## What you should do
Quote every line as written. Omit pictures.

## Available data
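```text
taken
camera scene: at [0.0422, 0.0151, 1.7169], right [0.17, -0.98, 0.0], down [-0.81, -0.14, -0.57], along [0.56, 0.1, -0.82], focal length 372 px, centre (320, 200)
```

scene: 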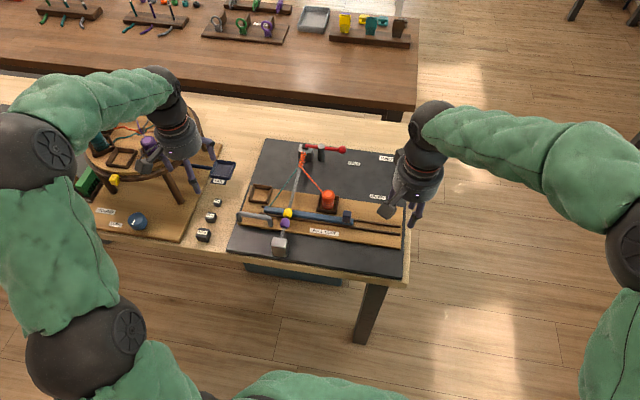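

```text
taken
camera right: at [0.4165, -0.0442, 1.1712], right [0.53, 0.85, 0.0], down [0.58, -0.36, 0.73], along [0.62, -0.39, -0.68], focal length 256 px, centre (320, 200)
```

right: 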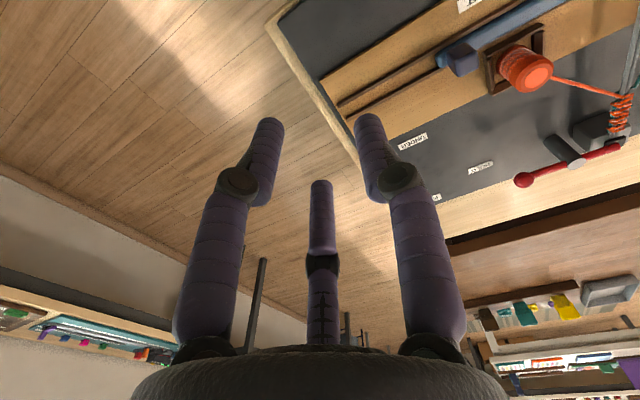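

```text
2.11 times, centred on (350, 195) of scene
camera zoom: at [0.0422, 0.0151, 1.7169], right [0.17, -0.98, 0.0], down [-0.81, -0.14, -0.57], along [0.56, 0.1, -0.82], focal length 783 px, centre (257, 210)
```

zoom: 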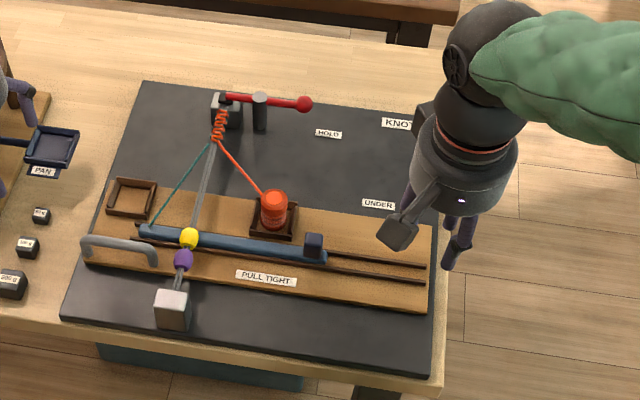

## Solution below
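```text
taken
camera scene: at [0.0422, 0.0151, 1.7169], right [0.17, -0.98, 0.0], down [-0.81, -0.14, -0.57], along [0.56, 0.1, -0.82], focal length 372 px, centre (320, 200)
```

scene: 

```text
taken
camera right: at [0.4165, -0.0442, 1.1712], right [0.53, 0.85, 0.0], down [0.58, -0.36, 0.73], along [0.62, -0.39, -0.68], focal length 256 px, centre (320, 200)
```

right: 

```text
2.11 times, centred on (350, 195) of scene
camera zoom: at [0.0422, 0.0151, 1.7169], right [0.17, -0.98, 0.0], down [-0.81, -0.14, -0.57], along [0.56, 0.1, -0.82], focal length 783 px, centre (257, 210)
```

zoom: 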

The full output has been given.